Conforme defendemos no âmbito do Processo n.º 7297/18.8T8CBR.E1.S1.
“Interpretar este artigo no sentido de que o tribunal para o qual a acção foi remetida pelo tribunal que se julgou incompetente fica impedido de se julgar também relativamente incompetente, pelo mesmo fundamento, significaria que o primeiro (deixando transitar a decisão, e, só há conflito de decisões transitadas) teria o poder de determinar a competência do segundo tribunal, sem que fosse admissível recorrer ao mecanismo de resolução de conflitos pelo presidente de um tribunal superior a ambos. Ficaria, assim, prejudicada a intenção de uniformidade de critérios que preside à concentração da competência dos presidentes dos tribunais superiores (artigo 110.º, do CPC).

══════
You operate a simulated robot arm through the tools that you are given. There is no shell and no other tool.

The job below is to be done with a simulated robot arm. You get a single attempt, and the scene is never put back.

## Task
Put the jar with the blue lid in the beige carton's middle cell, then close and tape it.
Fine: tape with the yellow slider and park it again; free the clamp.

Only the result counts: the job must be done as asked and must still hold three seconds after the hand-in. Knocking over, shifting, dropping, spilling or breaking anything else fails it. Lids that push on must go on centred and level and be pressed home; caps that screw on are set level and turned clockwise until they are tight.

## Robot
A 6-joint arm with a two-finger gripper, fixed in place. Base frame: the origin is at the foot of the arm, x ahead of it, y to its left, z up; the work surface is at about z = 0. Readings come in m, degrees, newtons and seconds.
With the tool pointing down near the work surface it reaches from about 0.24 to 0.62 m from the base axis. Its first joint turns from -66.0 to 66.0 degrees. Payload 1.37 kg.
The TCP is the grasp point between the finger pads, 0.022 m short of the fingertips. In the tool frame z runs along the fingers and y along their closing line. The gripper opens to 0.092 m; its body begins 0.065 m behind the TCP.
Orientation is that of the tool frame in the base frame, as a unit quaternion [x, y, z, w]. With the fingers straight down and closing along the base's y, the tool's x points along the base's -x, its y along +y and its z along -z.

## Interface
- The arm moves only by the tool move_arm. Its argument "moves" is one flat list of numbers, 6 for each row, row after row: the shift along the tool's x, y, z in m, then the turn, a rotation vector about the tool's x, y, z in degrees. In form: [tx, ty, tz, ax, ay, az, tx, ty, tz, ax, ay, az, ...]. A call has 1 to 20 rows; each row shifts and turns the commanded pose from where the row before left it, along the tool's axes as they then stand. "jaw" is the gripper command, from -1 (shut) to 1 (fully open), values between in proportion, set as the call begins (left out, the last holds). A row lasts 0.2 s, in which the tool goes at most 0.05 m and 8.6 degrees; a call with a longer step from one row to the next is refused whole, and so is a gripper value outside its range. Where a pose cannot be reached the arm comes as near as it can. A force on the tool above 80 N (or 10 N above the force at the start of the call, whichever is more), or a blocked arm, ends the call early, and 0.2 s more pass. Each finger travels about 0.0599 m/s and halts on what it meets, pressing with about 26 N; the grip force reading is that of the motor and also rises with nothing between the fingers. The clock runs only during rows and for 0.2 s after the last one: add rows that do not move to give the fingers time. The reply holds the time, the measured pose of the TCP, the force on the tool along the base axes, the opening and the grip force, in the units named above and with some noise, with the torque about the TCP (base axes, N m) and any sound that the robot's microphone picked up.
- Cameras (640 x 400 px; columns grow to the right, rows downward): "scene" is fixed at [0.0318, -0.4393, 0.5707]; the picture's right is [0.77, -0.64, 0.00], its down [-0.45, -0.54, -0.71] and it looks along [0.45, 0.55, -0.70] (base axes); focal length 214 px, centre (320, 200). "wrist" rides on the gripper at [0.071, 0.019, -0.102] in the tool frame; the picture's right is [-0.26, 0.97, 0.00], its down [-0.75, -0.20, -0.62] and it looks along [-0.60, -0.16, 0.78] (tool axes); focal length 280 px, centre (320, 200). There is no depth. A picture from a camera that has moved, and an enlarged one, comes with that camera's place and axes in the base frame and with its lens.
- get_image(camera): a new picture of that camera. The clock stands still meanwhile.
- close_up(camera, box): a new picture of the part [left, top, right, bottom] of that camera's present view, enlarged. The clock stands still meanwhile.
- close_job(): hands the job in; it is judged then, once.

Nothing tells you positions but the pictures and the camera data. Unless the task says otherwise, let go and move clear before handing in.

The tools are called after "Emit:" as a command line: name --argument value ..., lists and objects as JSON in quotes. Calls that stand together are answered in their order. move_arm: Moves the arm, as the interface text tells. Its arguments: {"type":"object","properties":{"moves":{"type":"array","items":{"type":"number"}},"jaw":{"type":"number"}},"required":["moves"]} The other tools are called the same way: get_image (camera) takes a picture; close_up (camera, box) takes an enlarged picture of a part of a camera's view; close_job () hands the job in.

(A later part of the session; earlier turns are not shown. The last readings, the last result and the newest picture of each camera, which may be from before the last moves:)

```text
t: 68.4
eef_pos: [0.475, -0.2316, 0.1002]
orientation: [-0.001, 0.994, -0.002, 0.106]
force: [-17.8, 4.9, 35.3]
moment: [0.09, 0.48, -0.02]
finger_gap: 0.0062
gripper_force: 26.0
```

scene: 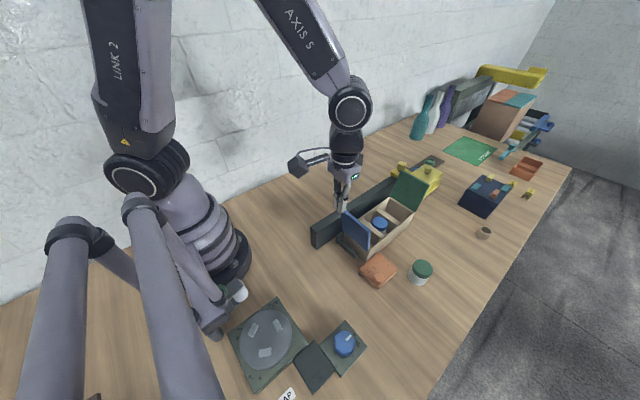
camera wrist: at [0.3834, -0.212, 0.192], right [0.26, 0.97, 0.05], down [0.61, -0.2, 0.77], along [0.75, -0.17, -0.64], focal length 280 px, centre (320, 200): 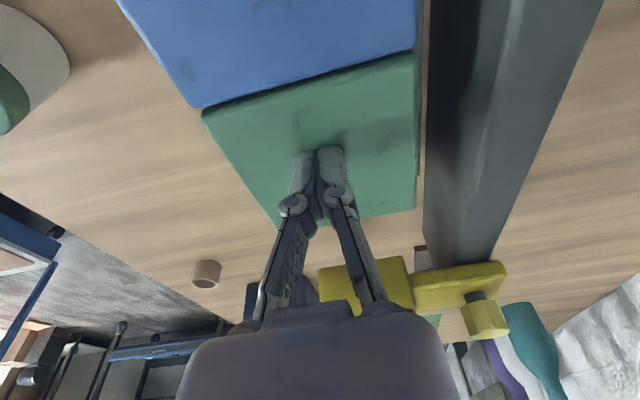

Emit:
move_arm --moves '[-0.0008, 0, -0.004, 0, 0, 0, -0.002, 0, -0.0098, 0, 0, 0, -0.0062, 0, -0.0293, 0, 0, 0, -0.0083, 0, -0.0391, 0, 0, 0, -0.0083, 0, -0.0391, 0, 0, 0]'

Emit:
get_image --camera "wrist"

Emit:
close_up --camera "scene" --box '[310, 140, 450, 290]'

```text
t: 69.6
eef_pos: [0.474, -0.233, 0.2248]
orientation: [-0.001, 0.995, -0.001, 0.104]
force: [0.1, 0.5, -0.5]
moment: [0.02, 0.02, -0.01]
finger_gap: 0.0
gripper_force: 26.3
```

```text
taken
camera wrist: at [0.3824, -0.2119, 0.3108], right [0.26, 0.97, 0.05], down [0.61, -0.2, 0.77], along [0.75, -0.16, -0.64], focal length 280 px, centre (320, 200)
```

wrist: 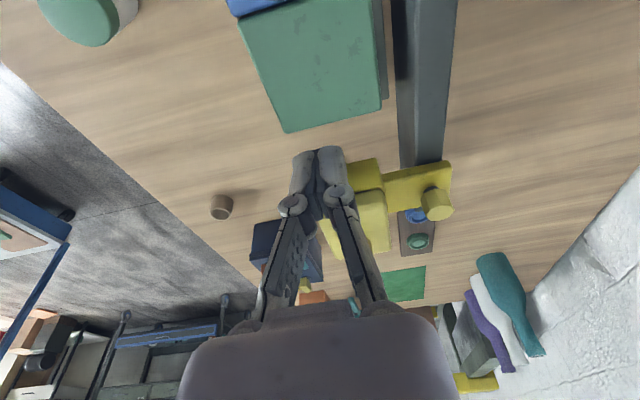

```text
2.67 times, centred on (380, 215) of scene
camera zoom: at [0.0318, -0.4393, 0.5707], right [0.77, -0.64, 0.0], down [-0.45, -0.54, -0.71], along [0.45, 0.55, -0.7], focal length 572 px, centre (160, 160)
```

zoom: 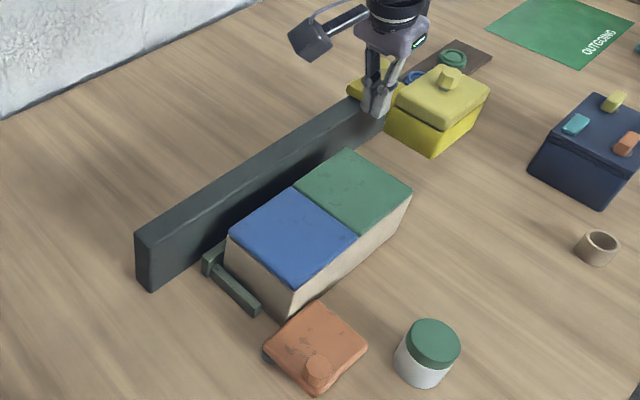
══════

Cabe realçar que não fica afectado tal objectivo interpretando o n.º 2 do artigo 105.º do CPC, em conjunto com o n.º 3 do artigo 109.º do mesmo diploma legal, cujo significado (comum aos conflitos de competência e de jurisdição) é o de só haver conflito (ou seja, de só ser possível desencadear os mecanismos de resolução de conflito) quando estão em confronto duas decisões definitivas.

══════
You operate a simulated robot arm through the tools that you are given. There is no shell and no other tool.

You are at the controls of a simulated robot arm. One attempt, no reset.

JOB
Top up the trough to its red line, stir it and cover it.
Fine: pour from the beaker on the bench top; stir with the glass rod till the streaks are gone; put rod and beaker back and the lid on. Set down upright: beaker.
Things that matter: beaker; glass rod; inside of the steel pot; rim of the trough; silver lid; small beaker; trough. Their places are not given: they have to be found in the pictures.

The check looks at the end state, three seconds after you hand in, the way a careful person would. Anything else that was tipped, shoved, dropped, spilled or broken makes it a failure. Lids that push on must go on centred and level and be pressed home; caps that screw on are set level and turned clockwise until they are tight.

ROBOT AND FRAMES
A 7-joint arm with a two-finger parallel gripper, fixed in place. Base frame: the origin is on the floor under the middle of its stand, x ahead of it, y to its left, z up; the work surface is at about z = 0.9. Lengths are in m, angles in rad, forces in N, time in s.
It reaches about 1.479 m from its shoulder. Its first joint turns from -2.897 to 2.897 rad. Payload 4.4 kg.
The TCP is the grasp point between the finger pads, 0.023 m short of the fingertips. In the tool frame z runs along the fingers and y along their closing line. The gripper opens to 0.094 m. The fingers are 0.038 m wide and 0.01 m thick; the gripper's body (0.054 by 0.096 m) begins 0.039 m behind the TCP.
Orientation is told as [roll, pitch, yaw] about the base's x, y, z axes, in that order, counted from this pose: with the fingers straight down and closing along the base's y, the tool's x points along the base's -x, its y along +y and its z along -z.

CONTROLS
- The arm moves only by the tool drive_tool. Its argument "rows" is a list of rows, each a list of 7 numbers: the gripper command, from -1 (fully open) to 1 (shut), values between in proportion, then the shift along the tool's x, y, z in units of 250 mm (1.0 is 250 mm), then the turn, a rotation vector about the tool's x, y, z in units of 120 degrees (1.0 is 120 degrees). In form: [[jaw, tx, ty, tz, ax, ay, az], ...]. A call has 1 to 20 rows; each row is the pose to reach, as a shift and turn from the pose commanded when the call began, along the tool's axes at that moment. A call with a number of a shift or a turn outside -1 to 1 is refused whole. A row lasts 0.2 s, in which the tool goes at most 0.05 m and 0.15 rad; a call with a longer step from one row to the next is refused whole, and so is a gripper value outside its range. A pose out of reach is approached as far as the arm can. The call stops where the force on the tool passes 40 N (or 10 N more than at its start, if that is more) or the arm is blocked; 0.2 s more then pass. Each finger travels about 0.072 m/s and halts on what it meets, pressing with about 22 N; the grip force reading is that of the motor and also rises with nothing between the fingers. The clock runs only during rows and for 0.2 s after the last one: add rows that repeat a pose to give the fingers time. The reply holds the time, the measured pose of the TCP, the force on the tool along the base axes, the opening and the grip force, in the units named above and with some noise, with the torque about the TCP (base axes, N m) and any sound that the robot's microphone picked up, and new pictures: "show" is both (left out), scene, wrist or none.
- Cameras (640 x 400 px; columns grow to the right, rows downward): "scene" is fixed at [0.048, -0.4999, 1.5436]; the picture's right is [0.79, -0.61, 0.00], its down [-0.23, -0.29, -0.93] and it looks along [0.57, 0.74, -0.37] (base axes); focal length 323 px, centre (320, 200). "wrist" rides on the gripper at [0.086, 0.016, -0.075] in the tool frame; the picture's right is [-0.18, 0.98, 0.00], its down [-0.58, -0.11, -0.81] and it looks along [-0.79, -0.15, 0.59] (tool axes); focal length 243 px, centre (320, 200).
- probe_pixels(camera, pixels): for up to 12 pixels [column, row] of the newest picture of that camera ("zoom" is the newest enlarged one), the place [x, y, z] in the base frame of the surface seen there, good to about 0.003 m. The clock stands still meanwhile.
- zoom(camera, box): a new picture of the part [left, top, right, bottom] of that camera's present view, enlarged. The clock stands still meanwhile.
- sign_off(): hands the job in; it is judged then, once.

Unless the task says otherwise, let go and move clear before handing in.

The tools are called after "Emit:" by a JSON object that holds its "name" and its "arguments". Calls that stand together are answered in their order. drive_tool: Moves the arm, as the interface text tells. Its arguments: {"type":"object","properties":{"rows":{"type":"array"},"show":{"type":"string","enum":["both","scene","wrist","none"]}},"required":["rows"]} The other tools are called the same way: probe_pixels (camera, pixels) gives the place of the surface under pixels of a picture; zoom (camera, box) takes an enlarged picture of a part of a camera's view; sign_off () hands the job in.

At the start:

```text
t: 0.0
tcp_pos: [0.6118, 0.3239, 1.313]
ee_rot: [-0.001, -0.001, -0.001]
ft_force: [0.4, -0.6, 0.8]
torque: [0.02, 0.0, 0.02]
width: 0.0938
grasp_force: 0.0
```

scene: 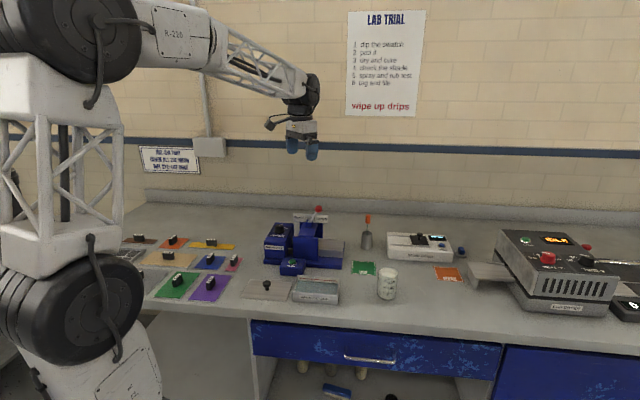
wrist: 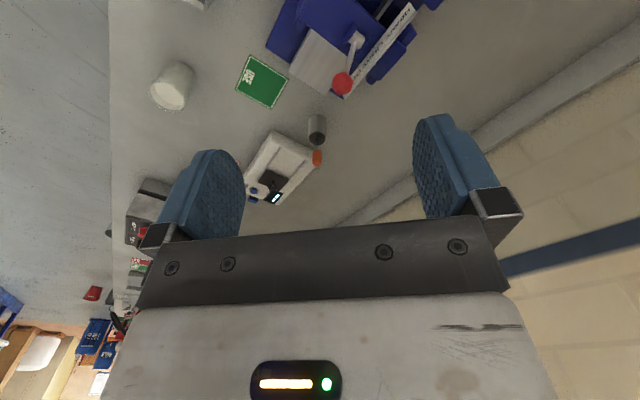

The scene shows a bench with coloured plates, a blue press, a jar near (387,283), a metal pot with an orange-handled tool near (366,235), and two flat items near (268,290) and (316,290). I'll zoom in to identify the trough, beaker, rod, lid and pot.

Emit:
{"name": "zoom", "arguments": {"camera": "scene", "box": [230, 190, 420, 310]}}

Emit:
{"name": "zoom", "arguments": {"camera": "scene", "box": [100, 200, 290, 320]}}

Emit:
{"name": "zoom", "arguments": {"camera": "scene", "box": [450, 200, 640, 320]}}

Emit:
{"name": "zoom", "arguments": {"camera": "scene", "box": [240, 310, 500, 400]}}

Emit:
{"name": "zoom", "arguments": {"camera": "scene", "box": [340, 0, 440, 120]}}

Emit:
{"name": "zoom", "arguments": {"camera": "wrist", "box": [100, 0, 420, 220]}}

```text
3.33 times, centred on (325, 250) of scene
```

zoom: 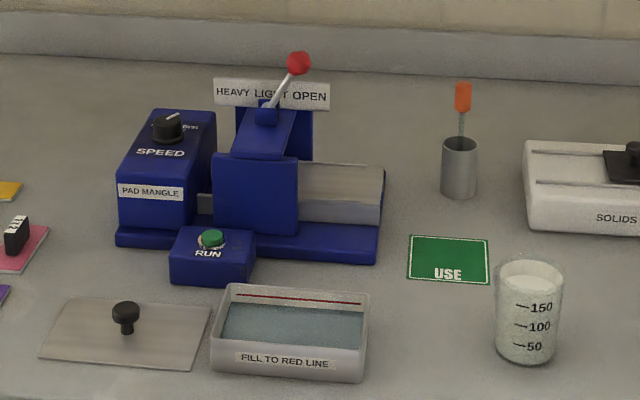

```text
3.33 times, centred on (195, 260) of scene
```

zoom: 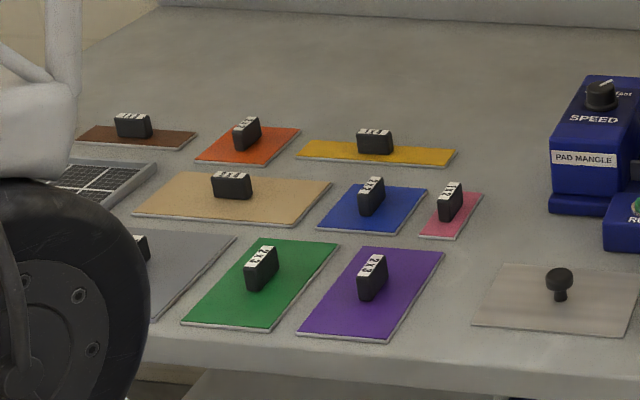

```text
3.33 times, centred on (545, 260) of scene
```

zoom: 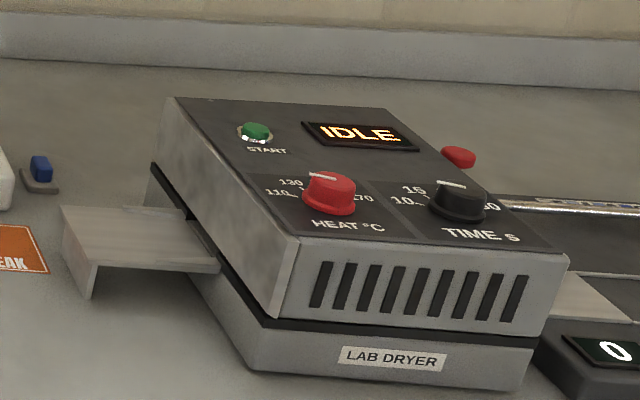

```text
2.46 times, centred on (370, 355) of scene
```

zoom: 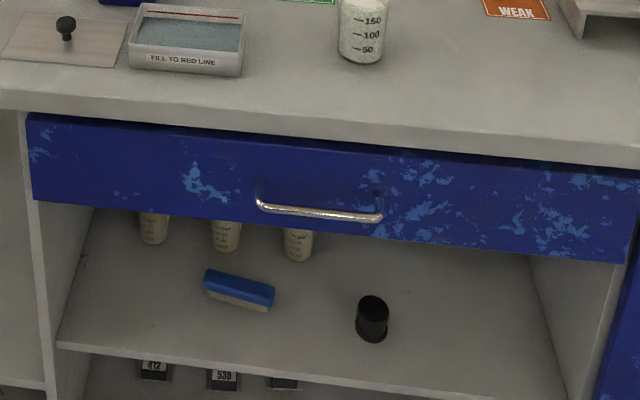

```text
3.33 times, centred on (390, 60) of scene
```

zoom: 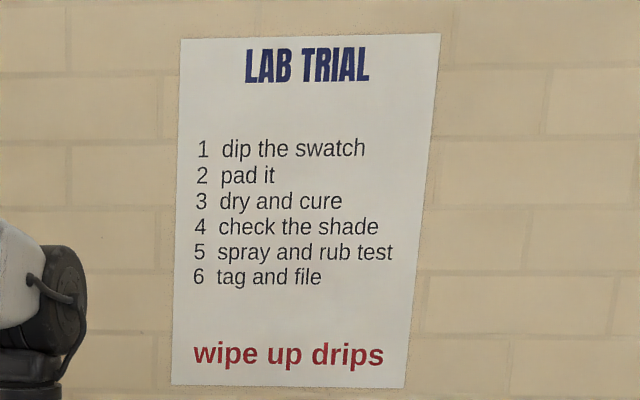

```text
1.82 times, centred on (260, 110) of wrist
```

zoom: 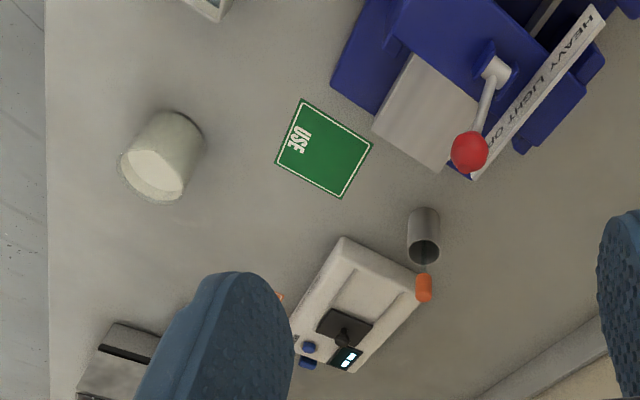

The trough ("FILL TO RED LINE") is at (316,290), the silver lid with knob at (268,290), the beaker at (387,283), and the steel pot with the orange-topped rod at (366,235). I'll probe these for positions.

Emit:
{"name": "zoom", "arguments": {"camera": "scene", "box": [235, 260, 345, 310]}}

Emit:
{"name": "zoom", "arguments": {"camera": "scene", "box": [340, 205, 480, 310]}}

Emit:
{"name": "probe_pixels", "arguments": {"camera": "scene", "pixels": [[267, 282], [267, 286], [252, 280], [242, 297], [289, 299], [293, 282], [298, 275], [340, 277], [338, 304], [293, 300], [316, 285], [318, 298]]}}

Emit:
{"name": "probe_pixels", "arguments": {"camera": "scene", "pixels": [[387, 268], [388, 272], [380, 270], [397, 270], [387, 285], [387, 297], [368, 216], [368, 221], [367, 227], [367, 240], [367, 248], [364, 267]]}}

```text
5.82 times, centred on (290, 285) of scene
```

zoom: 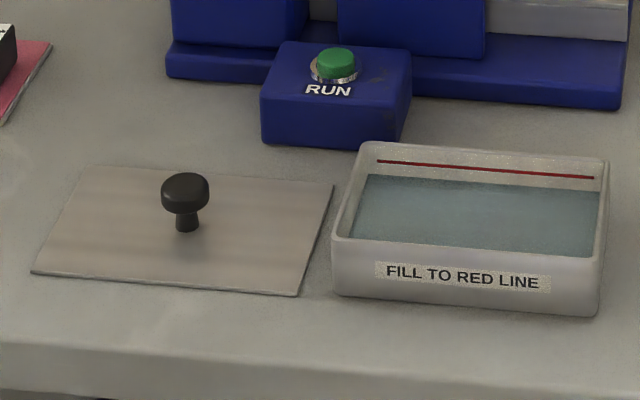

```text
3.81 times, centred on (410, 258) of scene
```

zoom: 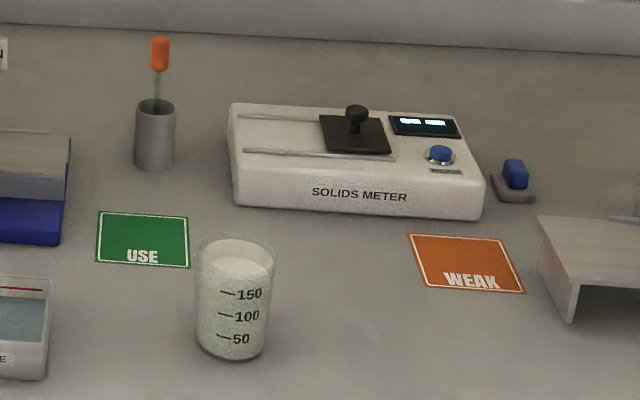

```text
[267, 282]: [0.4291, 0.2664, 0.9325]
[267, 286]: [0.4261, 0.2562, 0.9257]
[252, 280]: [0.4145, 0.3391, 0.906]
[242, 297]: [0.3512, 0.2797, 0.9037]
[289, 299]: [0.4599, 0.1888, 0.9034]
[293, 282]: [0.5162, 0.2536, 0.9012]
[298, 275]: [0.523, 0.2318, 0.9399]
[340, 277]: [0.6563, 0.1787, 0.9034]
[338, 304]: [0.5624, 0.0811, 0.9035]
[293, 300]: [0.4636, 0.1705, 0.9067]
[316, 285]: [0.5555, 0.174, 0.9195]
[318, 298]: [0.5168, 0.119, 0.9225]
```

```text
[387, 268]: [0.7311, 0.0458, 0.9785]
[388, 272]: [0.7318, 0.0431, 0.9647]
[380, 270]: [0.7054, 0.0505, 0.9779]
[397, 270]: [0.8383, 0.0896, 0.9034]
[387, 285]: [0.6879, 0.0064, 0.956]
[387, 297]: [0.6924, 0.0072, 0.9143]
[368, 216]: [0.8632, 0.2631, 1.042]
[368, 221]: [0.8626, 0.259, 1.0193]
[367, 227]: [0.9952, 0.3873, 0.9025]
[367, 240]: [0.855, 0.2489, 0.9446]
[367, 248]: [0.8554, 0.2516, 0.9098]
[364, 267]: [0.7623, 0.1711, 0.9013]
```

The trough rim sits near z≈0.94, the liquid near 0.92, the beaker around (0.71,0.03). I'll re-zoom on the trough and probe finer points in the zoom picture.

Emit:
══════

Sempre se poderia contrapor que o n.º 3 do artigo 109.º se refere apenas à susceptibilidade de recurso e que, com o CPC de 2013, a via de reacção contra uma decisão sobre competência relativa passou a ser a da reclamação para o presidente do tribunal superior (n.º 4 do artigo 105.º), e que, assim, o n.º 3 do artigo 109.º só se aplica à incompetência absoluta.
No entanto, o n.º 3 do artigo 109.º corresponde, ipsis verbis, ao n.º 3 do artigo 115.º do CPC anterior, no domínio do qual o problema da interpretação do (então) artigo 111.º, n.º 2 (“A decisão transitada em julgado resolve definitivamente a questão da competência, mesmo que esta tenha sido oficiosamente suscitada”) e da sua conjugação com esse n.º 3 do artigo 115.º se colocava da mesma forma.

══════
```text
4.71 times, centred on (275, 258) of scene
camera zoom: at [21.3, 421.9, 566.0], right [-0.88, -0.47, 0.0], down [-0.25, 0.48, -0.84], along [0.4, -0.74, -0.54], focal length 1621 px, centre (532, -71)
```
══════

Consideramos que também não procede uma eventual objecção baseada no n.º 4 do artigo 105.º do CPC. Com efeito, ainda que se interprete este n.º 4 no sentido de a decisão do presidente da Relação ser definitiva, ou seja, de não se lhe poder seguir um conflito – como parece acertado -, mesmo que a resolução da questão de competência “envolva” tribunais de 1.ª instância integrados em áreas de jurisdição de diferentes Relações (cfr. o n.º 2 do artigo 110.º do CPC), não se verificariam os inconvenientes, nem da dispersão de critérios, nem de ser um tribunal da mesma categoria a determinar a competência do tribunal para o qual o processo seria remetido. Se os tribunais de 1.ª instância pertencerem à área da mesma Relação, é sempre o presidente dessa mesma Relação a decidir.
Na sequência deste entendimento, cremos pois que o legislador entendeu que o impasse em que se consubstancia o conflito teria de ser ultrapassado por decisão cometida ao presidente do tribunal com competência para o efeito, por forma a assumir uma intervenção clarificadora e mesmo liderante com repercussão em litígios futuros.